* _DATA SHOWN_:
□ □ □ □ □ □ □

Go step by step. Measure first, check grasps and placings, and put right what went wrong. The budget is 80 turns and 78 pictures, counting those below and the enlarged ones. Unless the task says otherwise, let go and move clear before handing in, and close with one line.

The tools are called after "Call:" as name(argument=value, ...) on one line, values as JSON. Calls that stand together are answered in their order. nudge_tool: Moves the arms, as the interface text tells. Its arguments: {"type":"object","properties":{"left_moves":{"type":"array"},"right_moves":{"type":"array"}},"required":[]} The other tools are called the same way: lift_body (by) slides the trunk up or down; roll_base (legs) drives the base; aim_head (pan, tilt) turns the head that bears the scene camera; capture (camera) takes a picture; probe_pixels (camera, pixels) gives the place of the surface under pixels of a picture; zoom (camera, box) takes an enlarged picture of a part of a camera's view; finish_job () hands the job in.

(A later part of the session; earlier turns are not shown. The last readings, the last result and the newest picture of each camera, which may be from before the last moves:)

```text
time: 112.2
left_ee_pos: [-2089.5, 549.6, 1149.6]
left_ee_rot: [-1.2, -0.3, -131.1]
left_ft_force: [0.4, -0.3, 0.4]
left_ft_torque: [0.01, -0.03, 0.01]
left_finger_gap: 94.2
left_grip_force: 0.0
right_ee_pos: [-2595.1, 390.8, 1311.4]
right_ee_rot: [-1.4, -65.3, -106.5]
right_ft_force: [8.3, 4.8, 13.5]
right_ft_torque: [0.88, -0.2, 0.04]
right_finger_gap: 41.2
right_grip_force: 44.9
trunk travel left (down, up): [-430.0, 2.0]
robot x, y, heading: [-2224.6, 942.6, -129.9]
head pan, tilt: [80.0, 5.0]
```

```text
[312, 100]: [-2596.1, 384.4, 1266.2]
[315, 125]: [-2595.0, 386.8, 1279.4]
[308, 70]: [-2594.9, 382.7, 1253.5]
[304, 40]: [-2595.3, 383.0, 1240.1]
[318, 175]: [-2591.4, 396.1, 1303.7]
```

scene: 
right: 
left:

□ □ □ □ □ □ □

* _EXCERPT_:
Books on the perils of technology, the gender gap in business and how to revive economies make the longlist of the 2015 Financial Times and McKinsey Business Book of the Year. The £30,000 prize is given for the book that “provides the most compelling and enjoyable insight into modern business issues, including management, finance and economics”. I’m pleased to tell you that among the 15 longlisted titles is Ivan Fallon’s timely investigation of Lloyds and the financial crisis: Black Horse Ride: The Inside Story of Lloyds and the Banking Crisis which is published by Biteback. There was an excellent review in the Times last week for this hardback which called it “A pacy, exceptionally well-informed and grimly riveting account that illuminates in microcosm the greatest economic disaster this county has suffered since the great depression.”   The judges will select a shortlist of up to six books on 22nd September, and the winner will be announced in New York on 17th November. You can find the full longlist here. And you can find out more about it and order Black Horse Ride (£20, hb, 978 1849546423) here.

BBC Radio 4’s Saturday Review programme is going to discuss Waiting for the Past on the programme on 29th August. This is a new collection from internationally renowned Australian poet Les Murray which champions the beauty of the natural world and rejects certain aspects of modern life as destructive elements which threaten the eco-system. Blake Morrison, writing in the Independent on Sunday, called Murray: “one of the finest poets writing in English today” and the London Review of Books said that Murray is one of the very few poets with whose best work you feel that having read it you won’t, can’t, be quite the same again.” Waiting for the Past (pb, £9.99 978 1784101169) is published this month by Carcanet and you can find out more and order it here.

Who heard Nicky Weller on the Chris Evans Radio 2 Breakfast Show this week talking about The Jam: All About the Young Idea exhibition at Somerset House in London? This massively popular show has now been extended until the end of September 2015 due to high ticket demand, which gives you some idea of how hugely admired this iconic band are. How very fortunate then that Omnibus Press are publishing Growing Up With The Jam by the official exhibition producers Nicky Weller, Gary Crowley, Russell Reader and Den Davis. This is a beautifully presented coffee table book packed from cover to cover with celebrity memories paying tribute to the band that inspired an entire generation. The host of household names from the world of music, film and media have penned fitting tributes to the band includes stars of the sixties who influenced the band such as Ray Davies and Pete Townshend as well as members of the bands who competed with them for chart success like Adam Ant, Sir Bob Geldof, Mick Jones and Jools Holland. Then there are those The Jam inspired, like Noel Gallagher, Kelly Jones and Sharleen Spiteri, to actors and media personalities including Martin Freeman, Max Beesley and many more. With a foreword from all three members of the band, heart-warming personal recollections, spine tingling accolades and unseen photos, this really is a must read for any music fan. There will be a Jam documentary screening on Sky Arts and selected cinemas later this year along with a new 6 CD live box set – so this band really are having “a moment”! Growing Up With The Jam is published in September (pb, £25, 978 0993312700) and you can find out more and order it here.

□ □ □ □ □ □ □

* _GOAL A_: Your answer is an exact quotation from the excerpt: it starts at "BBC Radio 4’s" and ends at "Carcanet and you can find out more and order it here.".
* _GOAL B_: Please continue the excerpt.

* _EXPECTED OUTPUT A_:
BBC Radio 4’s Saturday Review programme is going to discuss Waiting for the Past on the programme on 29th August. This is a new collection from internationally renowned Australian poet Les Murray which champions the beauty of the natural world and rejects certain aspects of modern life as destructive elements which threaten the eco-system. Blake Morrison, writing in the Independent on Sunday, called Murray: “one of the finest poets writing in English today” and the London Review of Books said that Murray is one of the very few poets with whose best work you feel that having read it you won’t, can’t, be quite the same again.” Waiting for the Past (pb, £9.99 978 1784101169) is published this month by Carcanet and you can find out more and order it here.

* _EXPECTED OUTPUT B_:
And you can also order That’s Entertainment: My Life in The Jam by Rick Buckler and Ian Snowball. This autobiography is the first from a member of The Jam, and tells Rick Buckler’s story from growing up in Woking and meeting fellow members Paul Weller and Bruce Foxton at school, through their formation in 1972 and signing to Polydor records. He provides a year by year account of The Jam’s progress whilst describing what it was like being a part of the music industry during the 70’s and 80’s and some of the characters who he met along the way including the Ramones, John Entwistle, Sid Vicious, Blondie, Boy George and Paul McCartney. He also gives a candid account of how he coped with The Jam’s split in 1982, and his subsequent relationship with Paul and Bruce. That’s Entertainment: My Life in The Jam (pb, £16.99, 978 178305 7948) includes many photos from Rick’s personal archives and was also published by Omnibus earlier this year. It has sold 5,000 copies to date!

And here's my personal favourite Jam track:“What you see is what you get. You've made your bed, you'd better lie in it. You choose your leaders and place your trust. As their lies wash you down and their promises rust, you'll see kidney machines replaced by rockets and guns. And the public wants what the public gets.” Wise words boys, wise words.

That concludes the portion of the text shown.